─── TEXT PROVIDED ───
The design and optimization of sustainable biopolymer-based adsorbents for the removal of a model aromatic naphthenic acid from aqueous solution

Abstract

During the extraction of bitumen from the Alberta oil sands, a wide range of contaminants are concentrated in oil sands process-affected water (OSPW), among which is a family of organic carboxylic acids known collectively as naphthenic acids (NAs). NAs have shown to be both corrosive toward process equipment and acutely toxic toward a number of aquatic organisms. Therefore, for oil sands producers to either recycle OSPW or reintroduce it back into the environment, the concentration of NAs must be reduced to acceptable levels. Adsorption is one technique that has been investigated for their removal. This thesis reports on the removal of a model aromatic NA from aqueous solution using sustainable quaternized chitosan hydrogel adsorbents. Using optimized processing conditions to prepare the adsorbent material, an adsorption efficiency of 315 mg g-1 was observed. The kinetic and equilibrium adsorption characteristics were investigated by performing several batch adsorption experiments under a range of conditions. To improve the compressive strength of the hydrogel, cellulose nanocrystals (CNC) and quaternized cellulose nanocrystals (QCNC) were incorporated into the adsorbent formulation. Improvements in compressive strength of up to 179% were observed. However, this improvement was coupled with reductions in the efficiency of model NA adsorption. To the best of our knowledge, this work is one of very few studies to investigate the adsorption of NAs using polymeric resins and is the first to report the use of biopolymer based hydrogels and nanocomposite hydrogels for this application. When compared to other adsorbent materials reported in the literature, the adsorption efficiency of the presently reported material was on par if not superior.
─── DATA ───
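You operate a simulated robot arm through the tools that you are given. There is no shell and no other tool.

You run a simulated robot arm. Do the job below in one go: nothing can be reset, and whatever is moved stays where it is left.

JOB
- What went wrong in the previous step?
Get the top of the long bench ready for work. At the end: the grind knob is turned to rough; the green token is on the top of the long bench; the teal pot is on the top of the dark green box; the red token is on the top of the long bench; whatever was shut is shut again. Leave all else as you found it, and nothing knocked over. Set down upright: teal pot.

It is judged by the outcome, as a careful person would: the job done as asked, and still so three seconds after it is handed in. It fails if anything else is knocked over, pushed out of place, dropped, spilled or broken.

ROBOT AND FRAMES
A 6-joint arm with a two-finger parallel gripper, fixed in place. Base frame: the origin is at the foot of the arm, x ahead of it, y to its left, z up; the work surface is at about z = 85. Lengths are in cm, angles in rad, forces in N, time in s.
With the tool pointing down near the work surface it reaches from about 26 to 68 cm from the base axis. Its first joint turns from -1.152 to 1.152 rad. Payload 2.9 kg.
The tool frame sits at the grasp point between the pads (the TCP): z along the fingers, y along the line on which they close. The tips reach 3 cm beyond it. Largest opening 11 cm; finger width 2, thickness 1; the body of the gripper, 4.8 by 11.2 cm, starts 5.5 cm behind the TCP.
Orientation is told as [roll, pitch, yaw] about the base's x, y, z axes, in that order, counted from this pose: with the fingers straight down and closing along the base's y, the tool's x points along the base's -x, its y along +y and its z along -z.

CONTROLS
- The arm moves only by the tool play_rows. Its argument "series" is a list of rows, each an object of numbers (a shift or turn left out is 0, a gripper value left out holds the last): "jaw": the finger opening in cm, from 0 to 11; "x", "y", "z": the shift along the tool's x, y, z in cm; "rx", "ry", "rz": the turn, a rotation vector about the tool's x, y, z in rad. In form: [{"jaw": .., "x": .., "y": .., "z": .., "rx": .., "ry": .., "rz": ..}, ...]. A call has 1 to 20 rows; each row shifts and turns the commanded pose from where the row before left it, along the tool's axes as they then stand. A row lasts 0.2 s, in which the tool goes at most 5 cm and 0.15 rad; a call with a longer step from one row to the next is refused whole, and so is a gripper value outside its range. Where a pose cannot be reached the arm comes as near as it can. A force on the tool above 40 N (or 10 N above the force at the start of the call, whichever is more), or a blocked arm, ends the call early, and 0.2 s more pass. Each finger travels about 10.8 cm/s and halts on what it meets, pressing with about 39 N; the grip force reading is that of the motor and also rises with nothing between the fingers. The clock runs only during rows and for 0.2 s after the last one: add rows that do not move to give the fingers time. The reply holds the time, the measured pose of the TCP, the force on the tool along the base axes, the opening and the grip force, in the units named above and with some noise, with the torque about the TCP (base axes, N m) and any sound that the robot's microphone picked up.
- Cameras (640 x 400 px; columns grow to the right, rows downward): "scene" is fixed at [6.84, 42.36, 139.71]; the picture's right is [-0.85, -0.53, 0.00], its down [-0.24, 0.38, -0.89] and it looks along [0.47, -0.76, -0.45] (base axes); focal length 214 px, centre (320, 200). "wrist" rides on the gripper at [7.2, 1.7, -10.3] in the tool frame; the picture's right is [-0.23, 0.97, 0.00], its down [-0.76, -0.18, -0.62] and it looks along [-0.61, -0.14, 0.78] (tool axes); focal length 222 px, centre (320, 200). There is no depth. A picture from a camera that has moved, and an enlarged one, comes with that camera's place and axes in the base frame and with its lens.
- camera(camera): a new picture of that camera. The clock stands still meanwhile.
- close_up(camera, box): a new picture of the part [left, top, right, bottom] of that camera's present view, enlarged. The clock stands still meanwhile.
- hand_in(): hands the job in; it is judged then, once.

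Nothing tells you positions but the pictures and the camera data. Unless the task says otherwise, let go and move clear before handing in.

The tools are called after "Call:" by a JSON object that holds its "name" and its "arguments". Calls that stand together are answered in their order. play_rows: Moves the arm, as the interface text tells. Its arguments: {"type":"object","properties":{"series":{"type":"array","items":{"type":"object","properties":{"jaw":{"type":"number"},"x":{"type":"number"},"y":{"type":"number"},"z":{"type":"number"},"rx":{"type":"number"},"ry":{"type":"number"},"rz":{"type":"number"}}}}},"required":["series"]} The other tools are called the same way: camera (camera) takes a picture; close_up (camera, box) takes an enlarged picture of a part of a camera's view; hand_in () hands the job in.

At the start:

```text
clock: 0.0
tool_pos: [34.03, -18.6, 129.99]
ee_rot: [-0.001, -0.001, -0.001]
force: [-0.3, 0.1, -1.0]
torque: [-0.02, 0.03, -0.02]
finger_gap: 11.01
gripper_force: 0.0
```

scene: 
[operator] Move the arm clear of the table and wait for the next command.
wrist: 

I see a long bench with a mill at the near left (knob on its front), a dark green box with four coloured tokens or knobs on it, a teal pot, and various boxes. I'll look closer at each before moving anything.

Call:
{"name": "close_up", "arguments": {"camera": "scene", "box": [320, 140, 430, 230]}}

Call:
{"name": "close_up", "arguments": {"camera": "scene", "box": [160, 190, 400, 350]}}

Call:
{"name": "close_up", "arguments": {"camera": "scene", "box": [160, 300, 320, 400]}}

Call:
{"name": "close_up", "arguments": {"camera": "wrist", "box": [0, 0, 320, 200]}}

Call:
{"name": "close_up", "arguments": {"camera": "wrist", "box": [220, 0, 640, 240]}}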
───
TASK GOAL: Could you give the text provided again in full?

REPLY:
The design and optimization of sustainable biopolymer-based adsorbents for the removal of a model aromatic naphthenic acid from aqueous solution

Abstract

During the extraction of bitumen from the Alberta oil sands, a wide range of contaminants are concentrated in oil sands process-affected water (OSPW), among which is a family of organic carboxylic acids known collectively as naphthenic acids (NAs). NAs have shown to be both corrosive toward process equipment and acutely toxic toward a number of aquatic organisms. Therefore, for oil sands producers to either recycle OSPW or reintroduce it back into the environment, the concentration of NAs must be reduced to acceptable levels. Adsorption is one technique that has been investigated for their removal. This thesis reports on the removal of a model aromatic NA from aqueous solution using sustainable quaternized chitosan hydrogel adsorbents. Using optimized processing conditions to prepare the adsorbent material, an adsorption efficiency of 315 mg g-1 was observed. The kinetic and equilibrium adsorption characteristics were investigated by performing several batch adsorption experiments under a range of conditions. To improve the compressive strength of the hydrogel, cellulose nanocrystals (CNC) and quaternized cellulose nanocrystals (QCNC) were incorporated into the adsorbent formulation. Improvements in compressive strength of up to 179% were observed. However, this improvement was coupled with reductions in the efficiency of model NA adsorption. To the best of our knowledge, this work is one of very few studies to investigate the adsorption of NAs using polymeric resins and is the first to report the use of biopolymer based hydrogels and nanocomposite hydrogels for this application. When compared to other adsorbent materials reported in the literature, the adsorption efficiency of the presently reported material was on par if not superior.